Sessions with a simulated robot
* * * * * * * * *

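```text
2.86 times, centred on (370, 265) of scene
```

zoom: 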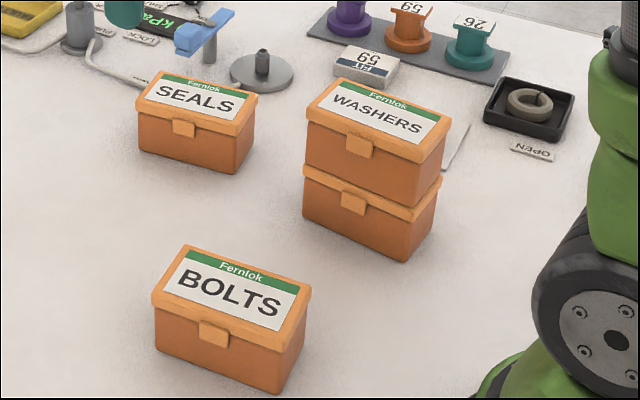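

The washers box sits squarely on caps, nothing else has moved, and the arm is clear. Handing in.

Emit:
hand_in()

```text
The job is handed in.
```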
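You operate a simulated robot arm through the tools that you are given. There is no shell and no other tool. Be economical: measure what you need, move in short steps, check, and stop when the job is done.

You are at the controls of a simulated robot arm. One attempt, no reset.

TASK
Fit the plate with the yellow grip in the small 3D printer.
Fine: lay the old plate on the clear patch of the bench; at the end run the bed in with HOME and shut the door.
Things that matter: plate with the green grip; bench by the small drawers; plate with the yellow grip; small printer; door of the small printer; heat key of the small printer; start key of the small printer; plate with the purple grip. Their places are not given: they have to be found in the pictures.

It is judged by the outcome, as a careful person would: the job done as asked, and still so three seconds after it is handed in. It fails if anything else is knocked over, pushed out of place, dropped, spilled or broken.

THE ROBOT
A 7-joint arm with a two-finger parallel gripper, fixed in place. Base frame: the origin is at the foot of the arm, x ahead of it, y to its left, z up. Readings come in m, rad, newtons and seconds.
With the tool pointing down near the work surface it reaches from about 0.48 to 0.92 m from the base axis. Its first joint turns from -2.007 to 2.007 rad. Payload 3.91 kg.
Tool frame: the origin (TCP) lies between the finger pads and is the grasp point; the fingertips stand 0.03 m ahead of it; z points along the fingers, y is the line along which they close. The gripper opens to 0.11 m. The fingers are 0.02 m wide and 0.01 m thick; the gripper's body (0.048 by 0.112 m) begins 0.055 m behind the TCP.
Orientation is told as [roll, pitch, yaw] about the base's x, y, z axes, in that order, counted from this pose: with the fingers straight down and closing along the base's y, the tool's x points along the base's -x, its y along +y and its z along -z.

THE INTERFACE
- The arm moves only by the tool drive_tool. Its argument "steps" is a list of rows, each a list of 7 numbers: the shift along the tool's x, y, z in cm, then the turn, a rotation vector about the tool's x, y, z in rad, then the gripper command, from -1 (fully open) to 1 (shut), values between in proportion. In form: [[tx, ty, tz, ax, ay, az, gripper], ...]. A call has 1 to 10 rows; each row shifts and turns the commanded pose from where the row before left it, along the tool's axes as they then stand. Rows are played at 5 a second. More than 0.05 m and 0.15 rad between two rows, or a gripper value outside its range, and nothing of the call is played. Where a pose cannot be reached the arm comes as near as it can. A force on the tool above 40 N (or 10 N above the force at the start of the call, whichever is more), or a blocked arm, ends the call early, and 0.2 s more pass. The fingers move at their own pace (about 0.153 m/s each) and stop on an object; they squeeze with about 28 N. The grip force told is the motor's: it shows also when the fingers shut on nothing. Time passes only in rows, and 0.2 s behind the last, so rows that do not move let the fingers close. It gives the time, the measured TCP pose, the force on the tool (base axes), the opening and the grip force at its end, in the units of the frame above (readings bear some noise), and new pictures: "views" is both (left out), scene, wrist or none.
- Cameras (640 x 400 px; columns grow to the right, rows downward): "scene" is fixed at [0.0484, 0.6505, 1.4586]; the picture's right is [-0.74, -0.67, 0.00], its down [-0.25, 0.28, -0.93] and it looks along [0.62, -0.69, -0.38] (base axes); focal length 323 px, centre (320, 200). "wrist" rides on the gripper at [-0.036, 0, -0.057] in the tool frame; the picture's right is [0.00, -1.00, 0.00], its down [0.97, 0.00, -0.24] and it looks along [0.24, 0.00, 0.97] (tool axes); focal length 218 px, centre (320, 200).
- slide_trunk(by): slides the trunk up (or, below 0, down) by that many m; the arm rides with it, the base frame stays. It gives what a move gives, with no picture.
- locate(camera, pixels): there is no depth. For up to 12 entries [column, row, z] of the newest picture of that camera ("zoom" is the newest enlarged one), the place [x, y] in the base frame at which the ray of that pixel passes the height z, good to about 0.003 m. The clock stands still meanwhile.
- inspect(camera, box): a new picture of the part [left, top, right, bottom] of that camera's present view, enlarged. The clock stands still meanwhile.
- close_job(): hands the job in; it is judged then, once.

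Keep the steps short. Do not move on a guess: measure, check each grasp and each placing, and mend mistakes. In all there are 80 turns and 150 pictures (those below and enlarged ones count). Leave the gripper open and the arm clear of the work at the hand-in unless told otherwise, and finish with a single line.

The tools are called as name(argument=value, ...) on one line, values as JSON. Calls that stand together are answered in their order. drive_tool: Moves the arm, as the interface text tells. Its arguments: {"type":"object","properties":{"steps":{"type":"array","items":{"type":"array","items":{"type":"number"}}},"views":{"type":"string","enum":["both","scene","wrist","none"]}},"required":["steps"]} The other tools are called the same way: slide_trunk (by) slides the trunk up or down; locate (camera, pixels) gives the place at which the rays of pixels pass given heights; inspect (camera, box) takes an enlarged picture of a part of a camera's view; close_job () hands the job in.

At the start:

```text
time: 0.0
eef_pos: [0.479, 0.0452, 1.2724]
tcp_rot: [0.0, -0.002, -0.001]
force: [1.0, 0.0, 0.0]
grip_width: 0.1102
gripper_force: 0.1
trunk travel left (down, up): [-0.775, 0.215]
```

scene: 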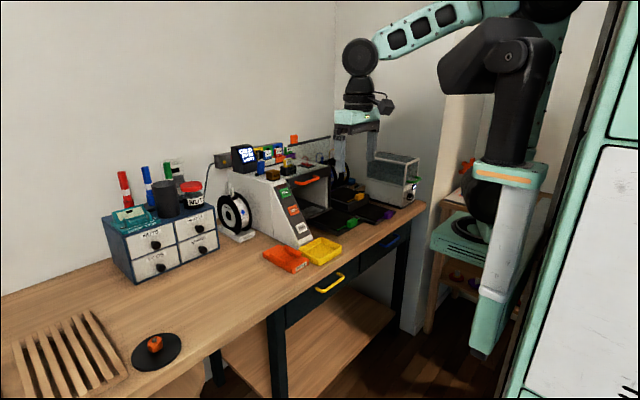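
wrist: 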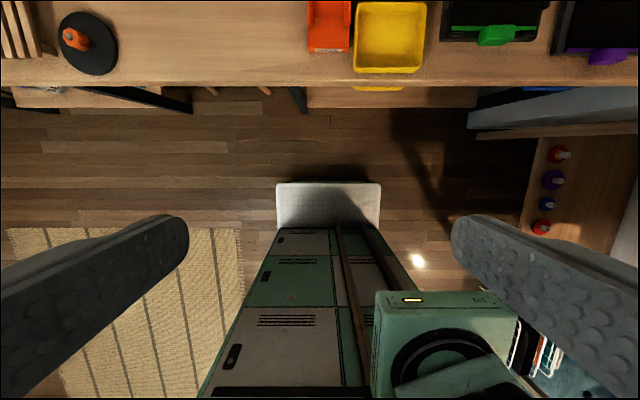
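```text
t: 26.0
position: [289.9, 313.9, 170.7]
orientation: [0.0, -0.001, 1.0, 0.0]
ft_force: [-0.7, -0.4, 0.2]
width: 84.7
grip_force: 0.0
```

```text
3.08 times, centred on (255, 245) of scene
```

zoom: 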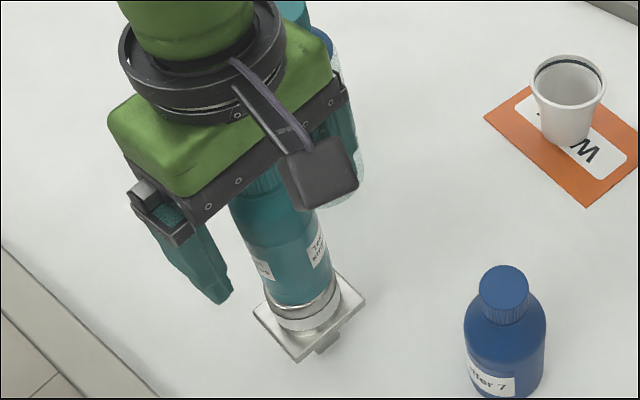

* * * * * * * * *

## [Stated goal]
Could you quote the text extract from "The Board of" up to and including "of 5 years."?

## [Text extract]
* * * * * * * * *

Interest expense on the Company’s bank borrowing was $2,107 and $2,856, during the three months ended March 31, 2013 and 2012, respectively.

 

(4)     Shareholders’ Deficit

 

Preferred Stock

 

The Board of Directors is authorized to issue shares of Series A Convertible Preferred Stock and to fix the number of shares in such series as well as the designation, relative rights, powers, preferences, restrictions, and limitations of all such series. In December 2003, the Company issued 386,208 shares of Series A Convertible Preferred Stock and 5,708 have not been converted to common stock at December 31, 2012. During the three months ended March 31, 2013, the Company did not issue any Series A Convertible Preferred Stock. Series A Convertible Preferred Stock is convertible to one share of common stock and has a yield of 6.75% dividend per annum, which is paid quarterly on a calendar basis for a period of 5 years.

* * * * * * * * *

## [Exercise response]
The Board of Directors is authorized to issue shares of Series A Convertible Preferred Stock and to fix the number of shares in such series as well as the designation, relative rights, powers, preferences, restrictions, and limitations of all such series. In December 2003, the Company issued 386,208 shares of Series A Convertible Preferred Stock and 5,708 have not been converted to common stock at December 31, 2012. During the three months ended March 31, 2013, the Company did not issue any Series A Convertible Preferred Stock. Series A Convertible Preferred Stock is convertible to one share of common stock and has a yield of 6.75% dividend per annum, which is paid quarterly on a calendar basis for a period of 5 years.